>> start

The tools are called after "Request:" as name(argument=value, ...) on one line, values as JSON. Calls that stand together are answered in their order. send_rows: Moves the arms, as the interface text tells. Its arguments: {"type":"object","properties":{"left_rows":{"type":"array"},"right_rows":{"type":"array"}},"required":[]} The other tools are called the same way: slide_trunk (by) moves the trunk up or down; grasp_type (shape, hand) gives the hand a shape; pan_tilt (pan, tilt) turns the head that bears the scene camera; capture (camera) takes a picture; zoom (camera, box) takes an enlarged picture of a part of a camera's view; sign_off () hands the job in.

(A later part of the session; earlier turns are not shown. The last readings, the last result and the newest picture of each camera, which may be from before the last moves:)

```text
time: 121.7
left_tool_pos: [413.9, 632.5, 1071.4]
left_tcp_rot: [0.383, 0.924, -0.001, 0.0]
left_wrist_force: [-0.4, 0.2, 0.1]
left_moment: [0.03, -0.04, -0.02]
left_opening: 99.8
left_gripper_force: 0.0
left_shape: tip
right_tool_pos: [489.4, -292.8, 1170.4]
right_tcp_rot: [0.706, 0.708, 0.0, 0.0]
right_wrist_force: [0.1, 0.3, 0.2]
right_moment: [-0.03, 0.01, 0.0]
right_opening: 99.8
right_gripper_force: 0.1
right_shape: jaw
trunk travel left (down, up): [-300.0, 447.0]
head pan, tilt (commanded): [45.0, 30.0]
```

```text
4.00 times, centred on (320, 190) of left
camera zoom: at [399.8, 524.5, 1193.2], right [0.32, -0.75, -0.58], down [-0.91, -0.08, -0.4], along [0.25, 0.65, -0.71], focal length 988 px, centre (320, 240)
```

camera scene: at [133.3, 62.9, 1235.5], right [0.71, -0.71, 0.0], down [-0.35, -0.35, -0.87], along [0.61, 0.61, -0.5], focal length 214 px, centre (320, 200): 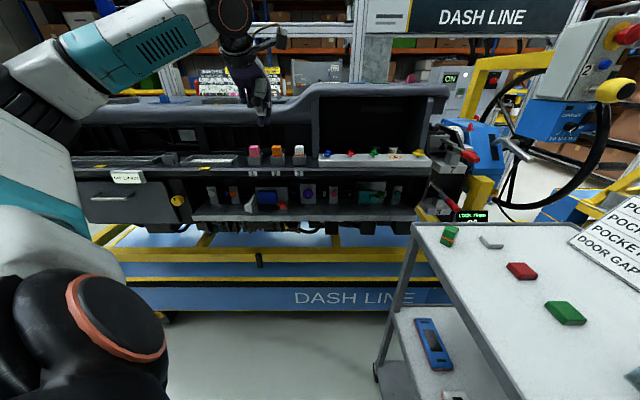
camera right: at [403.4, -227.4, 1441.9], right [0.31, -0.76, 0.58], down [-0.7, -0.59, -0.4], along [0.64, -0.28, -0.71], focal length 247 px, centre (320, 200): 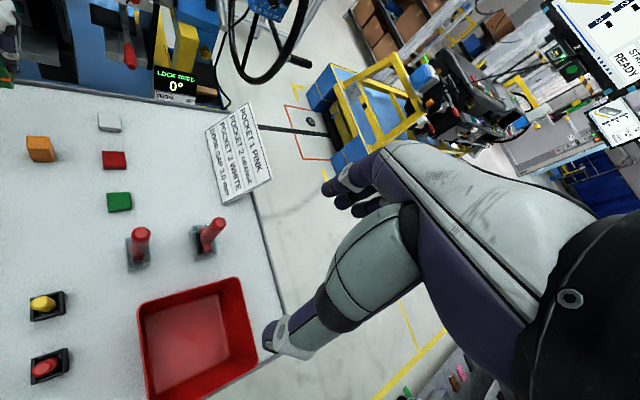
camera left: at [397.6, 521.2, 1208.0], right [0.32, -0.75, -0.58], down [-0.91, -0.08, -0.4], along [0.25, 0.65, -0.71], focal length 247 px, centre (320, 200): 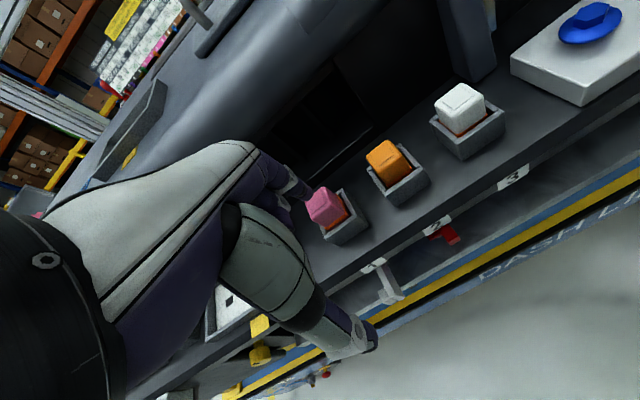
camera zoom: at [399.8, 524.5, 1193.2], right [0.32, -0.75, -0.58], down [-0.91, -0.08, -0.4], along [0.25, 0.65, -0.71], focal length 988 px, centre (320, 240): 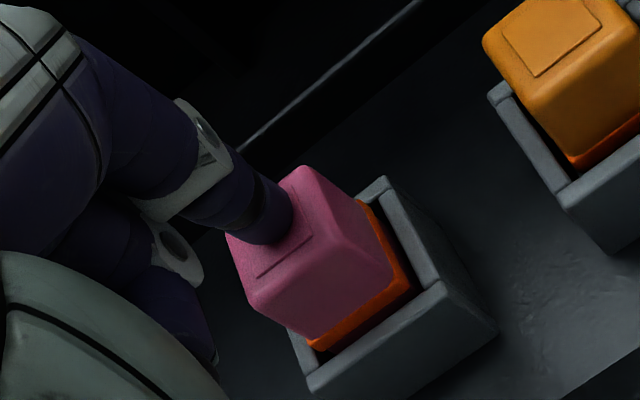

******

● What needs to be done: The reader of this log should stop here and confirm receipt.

>> end

● What needs to be done: Take the lines from the start of the material to the line with "camera left: at", both included, and transcribe them exactly without the pictures.

● The completed task:
The tools are called after "Request:" as name(argument=value, ...) on one line, values as JSON. Calls that stand together are answered in their order. send_rows: Moves the arms, as the interface text tells. Its arguments: {"type":"object","properties":{"left_rows":{"type":"array"},"right_rows":{"type":"array"}},"required":[]} The other tools are called the same way: slide_trunk (by) moves the trunk up or down; grasp_type (shape, hand) gives the hand a shape; pan_tilt (pan, tilt) turns the head that bears the scene camera; capture (camera) takes a picture; zoom (camera, box) takes an enlarged picture of a part of a camera's view; sign_off () hands the job in.

(A later part of the session; earlier turns are not shown. The last readings, the last result and the newest picture of each camera, which may be from before the last moves:)

```text
time: 121.7
left_tool_pos: [413.9, 632.5, 1071.4]
left_tcp_rot: [0.383, 0.924, -0.001, 0.0]
left_wrist_force: [-0.4, 0.2, 0.1]
left_moment: [0.03, -0.04, -0.02]
left_opening: 99.8
left_gripper_force: 0.0
left_shape: tip
right_tool_pos: [489.4, -292.8, 1170.4]
right_tcp_rot: [0.706, 0.708, 0.0, 0.0]
right_wrist_force: [0.1, 0.3, 0.2]
right_moment: [-0.03, 0.01, 0.0]
right_opening: 99.8
right_gripper_force: 0.1
right_shape: jaw
trunk travel left (down, up): [-300.0, 447.0]
head pan, tilt (commanded): [45.0, 30.0]
```

```text
4.00 times, centred on (320, 190) of left
camera zoom: at [399.8, 524.5, 1193.2], right [0.32, -0.75, -0.58], down [-0.91, -0.08, -0.4], along [0.25, 0.65, -0.71], focal length 988 px, centre (320, 240)
```

camera scene: at [133.3, 62.9, 1235.5], right [0.71, -0.71, 0.0], down [-0.35, -0.35, -0.87], along [0.61, 0.61, -0.5], focal length 214 px, centre (320, 200): 
camera right: at [403.4, -227.4, 1441.9], right [0.31, -0.76, 0.58], down [-0.7, -0.59, -0.4], along [0.64, -0.28, -0.71], focal length 247 px, centre (320, 200): 
camera left: at [397.6, 521.2, 1208.0], right [0.32, -0.75, -0.58], down [-0.91, -0.08, -0.4], along [0.25, 0.65, -0.71], focal length 247 px, centre (320, 200): 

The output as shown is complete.